The details of the trade agreement have not been released and both China and Iran still need to ratify it. The early reports indicate that China has agreed to a $400-billion investment over the next 25 years in the Iranian oil, gas, and transportation infrastructure. The investment will be frontloaded for the first five years and will also include cooperation in military and intelligence and a strategic alliance between the two countries over the security of the Persian Gulf trade routes. The agreement was first conceived during the Chinese premier’s visit to Iran in 2016. In all likelihood, it is going to end the Trump administration’s gambit to cajole the Iranian side to capitulate and entertain a new nuclear treaty with the United States and its Western allies.
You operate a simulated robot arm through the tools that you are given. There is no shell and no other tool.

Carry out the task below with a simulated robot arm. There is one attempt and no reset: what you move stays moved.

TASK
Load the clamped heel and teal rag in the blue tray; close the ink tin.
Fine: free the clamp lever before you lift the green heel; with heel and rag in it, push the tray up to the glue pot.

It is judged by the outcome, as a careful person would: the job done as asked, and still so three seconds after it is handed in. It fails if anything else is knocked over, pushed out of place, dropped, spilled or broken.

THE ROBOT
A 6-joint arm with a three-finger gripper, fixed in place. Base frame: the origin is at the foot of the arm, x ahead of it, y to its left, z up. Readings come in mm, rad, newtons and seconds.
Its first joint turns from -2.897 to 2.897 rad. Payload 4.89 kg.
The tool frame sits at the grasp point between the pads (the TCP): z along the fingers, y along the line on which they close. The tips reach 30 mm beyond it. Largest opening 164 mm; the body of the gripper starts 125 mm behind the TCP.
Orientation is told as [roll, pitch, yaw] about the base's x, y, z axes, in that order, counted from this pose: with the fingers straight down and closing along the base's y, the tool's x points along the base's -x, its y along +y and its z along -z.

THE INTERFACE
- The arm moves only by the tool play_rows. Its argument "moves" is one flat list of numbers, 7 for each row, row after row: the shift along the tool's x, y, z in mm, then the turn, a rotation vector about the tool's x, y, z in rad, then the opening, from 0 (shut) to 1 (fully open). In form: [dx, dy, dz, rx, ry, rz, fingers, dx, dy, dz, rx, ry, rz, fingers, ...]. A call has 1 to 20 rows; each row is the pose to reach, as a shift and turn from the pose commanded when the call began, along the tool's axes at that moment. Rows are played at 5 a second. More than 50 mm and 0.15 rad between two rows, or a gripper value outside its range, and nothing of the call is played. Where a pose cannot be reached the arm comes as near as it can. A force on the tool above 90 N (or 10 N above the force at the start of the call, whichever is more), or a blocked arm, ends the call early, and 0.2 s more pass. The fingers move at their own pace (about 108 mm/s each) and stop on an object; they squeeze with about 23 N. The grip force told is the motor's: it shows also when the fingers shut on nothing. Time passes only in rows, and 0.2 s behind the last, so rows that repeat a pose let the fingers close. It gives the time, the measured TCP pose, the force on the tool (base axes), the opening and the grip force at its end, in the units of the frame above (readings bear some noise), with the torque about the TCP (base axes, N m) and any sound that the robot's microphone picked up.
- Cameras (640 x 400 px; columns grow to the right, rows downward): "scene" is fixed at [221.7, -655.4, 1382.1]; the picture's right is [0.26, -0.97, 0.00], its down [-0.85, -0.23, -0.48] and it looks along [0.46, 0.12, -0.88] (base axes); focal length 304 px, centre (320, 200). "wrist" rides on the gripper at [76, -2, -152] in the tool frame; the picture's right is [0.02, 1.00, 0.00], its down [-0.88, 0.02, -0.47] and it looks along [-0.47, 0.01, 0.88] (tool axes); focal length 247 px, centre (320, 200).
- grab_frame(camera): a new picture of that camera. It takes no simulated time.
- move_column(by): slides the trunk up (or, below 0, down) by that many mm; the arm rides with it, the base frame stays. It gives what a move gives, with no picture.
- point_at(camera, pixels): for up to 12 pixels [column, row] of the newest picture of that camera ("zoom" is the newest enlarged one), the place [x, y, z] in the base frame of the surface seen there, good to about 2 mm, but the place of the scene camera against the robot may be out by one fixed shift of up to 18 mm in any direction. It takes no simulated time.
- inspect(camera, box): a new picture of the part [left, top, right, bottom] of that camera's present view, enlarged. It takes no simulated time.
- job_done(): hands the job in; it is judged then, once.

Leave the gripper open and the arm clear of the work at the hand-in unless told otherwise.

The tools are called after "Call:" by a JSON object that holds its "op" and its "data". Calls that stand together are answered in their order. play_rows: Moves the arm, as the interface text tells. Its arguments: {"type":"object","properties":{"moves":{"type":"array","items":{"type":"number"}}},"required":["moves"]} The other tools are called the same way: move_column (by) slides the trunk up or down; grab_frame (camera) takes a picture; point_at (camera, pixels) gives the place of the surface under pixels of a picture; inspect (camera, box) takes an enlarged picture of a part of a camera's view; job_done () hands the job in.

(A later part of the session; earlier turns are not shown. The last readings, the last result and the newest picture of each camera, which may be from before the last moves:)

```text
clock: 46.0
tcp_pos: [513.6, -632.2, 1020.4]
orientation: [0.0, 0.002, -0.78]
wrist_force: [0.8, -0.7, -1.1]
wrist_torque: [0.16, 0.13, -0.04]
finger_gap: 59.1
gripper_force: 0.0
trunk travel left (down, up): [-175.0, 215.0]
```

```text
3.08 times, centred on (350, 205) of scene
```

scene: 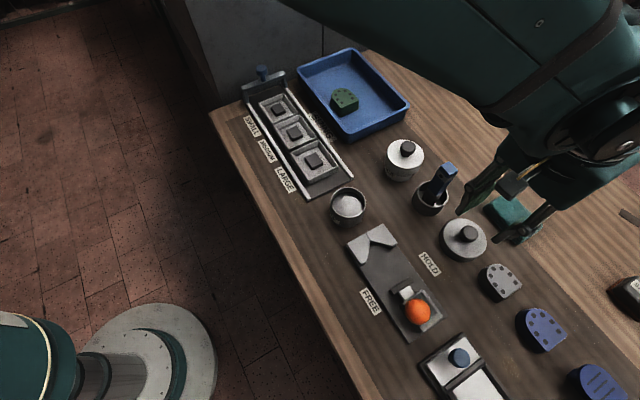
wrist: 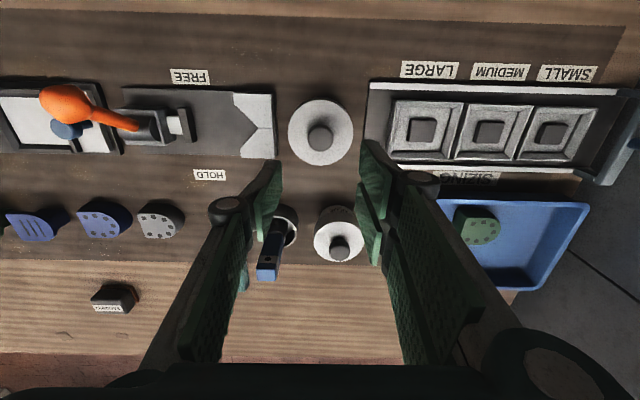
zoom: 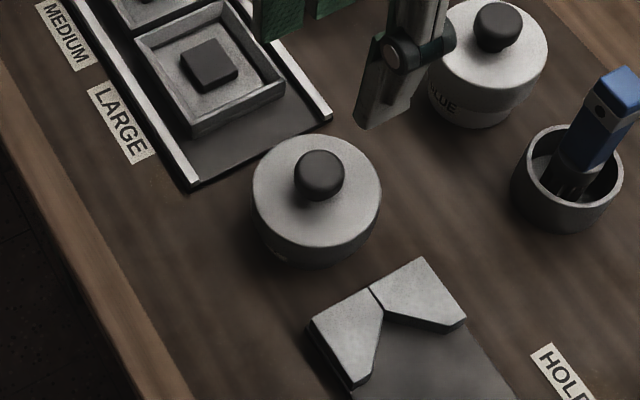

The Iran-China agreement, if signed and ratified, will leave the Iranian exilic opposition, those who banked on the American maximum pressures on the Islamic Republic to gain political points, in an untenable position. These critics, who were also joined by the U.S. State Department, have compared the proposed bilateral pact to the 1828 Treaty of Turkmenchay between Persia and tsarist Russia, under which the Persians ceded control of the vast territories in the South Caucasus that included today’s Armenia, Azerbaijan, Abkhazia, and Georgia. Ever since the mid-nineteenth century, in the Iranian political lexicon, “Turkmenchay” has remained a point of reference to the vilest encroachments on Iranian sovereignty.

In the past two centuries, these encroachments have always been mounted by the same Western powers who forewarn Iranians today of the colonial consequences of surrendering the country’s vast resources to the Chinese. No one knows whether this bilateral treaty would one-sidedly satisfy the Chinese imperial ambitions, a scenario that has played out in China’s appropriation of African port cities and mining towns. But one thing is clear that the objections of the U.S. and their Iranian supporters, whatever those objections might be, do not stem from their concerns for the protection of the Iranian sovereignty and Iranian peoples’ interests.